[START Collected material]

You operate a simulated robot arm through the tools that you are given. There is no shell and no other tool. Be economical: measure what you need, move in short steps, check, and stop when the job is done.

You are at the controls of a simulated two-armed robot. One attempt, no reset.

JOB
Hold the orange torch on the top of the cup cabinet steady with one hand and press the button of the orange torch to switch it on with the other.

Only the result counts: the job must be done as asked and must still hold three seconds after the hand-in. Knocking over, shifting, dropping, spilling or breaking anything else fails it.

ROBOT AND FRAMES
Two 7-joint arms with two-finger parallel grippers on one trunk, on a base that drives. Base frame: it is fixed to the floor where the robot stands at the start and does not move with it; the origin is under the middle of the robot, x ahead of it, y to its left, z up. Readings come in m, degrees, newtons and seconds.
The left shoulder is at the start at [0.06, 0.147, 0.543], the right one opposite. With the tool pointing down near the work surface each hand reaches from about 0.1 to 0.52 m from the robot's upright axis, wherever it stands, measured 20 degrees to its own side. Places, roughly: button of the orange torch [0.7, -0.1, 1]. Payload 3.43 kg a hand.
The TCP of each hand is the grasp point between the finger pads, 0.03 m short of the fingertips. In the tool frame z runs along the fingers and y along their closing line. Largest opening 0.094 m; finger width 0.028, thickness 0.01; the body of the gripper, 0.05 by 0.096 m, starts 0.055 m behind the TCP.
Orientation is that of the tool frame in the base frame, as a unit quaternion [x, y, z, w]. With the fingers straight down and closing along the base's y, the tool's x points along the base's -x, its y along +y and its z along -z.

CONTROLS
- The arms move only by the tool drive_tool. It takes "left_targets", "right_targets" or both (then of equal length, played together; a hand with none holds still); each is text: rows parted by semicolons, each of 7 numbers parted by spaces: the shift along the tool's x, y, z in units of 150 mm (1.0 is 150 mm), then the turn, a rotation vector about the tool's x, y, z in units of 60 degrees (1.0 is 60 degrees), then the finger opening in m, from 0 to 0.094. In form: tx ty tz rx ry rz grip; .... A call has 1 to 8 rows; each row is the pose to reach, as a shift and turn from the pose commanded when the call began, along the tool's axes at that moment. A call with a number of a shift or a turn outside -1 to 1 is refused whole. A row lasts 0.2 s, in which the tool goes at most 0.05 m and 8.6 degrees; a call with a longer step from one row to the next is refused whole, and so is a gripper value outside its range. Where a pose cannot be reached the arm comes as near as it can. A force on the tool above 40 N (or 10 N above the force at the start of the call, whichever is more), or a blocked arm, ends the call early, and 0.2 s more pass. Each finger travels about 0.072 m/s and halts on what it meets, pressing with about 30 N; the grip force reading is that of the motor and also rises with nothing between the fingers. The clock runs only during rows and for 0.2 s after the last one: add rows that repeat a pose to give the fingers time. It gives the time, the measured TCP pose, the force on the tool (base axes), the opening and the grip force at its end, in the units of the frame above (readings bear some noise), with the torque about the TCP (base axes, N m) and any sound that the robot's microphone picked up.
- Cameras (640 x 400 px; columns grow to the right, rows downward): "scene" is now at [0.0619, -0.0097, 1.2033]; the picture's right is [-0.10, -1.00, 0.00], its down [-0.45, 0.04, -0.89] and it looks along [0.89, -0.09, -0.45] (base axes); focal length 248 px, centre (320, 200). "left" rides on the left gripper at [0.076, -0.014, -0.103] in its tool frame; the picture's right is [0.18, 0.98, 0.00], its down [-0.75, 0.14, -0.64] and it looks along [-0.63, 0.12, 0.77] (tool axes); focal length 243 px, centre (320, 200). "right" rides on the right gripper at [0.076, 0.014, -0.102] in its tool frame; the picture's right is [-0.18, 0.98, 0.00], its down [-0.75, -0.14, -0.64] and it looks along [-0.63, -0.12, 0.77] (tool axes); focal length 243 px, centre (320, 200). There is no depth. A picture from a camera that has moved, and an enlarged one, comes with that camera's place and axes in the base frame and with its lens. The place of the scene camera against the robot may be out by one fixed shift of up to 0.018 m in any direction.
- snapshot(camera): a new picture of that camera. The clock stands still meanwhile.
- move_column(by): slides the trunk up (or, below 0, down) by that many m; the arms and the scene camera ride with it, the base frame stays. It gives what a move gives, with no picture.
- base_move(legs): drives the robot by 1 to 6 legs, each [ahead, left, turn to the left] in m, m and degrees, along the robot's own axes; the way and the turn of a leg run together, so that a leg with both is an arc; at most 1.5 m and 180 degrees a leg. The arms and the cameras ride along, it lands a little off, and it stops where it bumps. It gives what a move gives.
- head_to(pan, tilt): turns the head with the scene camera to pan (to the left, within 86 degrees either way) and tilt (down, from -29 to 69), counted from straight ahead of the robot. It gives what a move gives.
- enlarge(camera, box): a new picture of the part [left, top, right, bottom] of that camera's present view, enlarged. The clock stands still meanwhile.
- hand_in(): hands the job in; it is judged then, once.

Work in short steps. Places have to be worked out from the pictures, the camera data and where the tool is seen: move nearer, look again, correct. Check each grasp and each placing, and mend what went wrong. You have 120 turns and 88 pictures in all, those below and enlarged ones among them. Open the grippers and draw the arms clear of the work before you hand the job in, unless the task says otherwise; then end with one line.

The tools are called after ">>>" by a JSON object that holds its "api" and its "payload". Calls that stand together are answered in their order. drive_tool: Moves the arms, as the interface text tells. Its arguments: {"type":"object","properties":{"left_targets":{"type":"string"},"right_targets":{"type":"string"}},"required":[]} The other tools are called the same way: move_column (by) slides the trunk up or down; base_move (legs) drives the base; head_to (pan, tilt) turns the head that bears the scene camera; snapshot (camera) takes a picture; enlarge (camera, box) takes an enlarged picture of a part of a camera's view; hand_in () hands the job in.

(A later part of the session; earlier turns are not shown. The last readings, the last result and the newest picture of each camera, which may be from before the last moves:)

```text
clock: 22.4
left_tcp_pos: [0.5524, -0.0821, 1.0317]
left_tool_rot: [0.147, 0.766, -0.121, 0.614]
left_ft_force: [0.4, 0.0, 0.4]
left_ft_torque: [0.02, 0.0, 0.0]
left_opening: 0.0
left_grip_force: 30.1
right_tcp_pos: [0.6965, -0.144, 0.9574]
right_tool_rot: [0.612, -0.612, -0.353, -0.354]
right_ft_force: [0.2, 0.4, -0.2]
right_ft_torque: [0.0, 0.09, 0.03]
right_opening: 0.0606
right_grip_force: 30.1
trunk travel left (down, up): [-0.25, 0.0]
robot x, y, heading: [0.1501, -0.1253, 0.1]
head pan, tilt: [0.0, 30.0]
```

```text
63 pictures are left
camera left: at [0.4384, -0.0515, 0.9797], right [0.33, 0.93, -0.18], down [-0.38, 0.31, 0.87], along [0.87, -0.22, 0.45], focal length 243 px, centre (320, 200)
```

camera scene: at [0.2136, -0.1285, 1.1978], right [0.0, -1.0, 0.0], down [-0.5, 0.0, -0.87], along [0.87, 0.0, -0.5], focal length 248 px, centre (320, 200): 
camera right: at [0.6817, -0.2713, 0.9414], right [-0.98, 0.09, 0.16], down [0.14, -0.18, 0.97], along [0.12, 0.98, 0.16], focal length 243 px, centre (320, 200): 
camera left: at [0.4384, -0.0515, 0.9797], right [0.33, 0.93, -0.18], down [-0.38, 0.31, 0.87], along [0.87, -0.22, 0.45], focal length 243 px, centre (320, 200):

[END Collected material]

### [Stated exercise]
Give the count of lines holding the word "There", with no other words.

### [Solution to the exercise]
2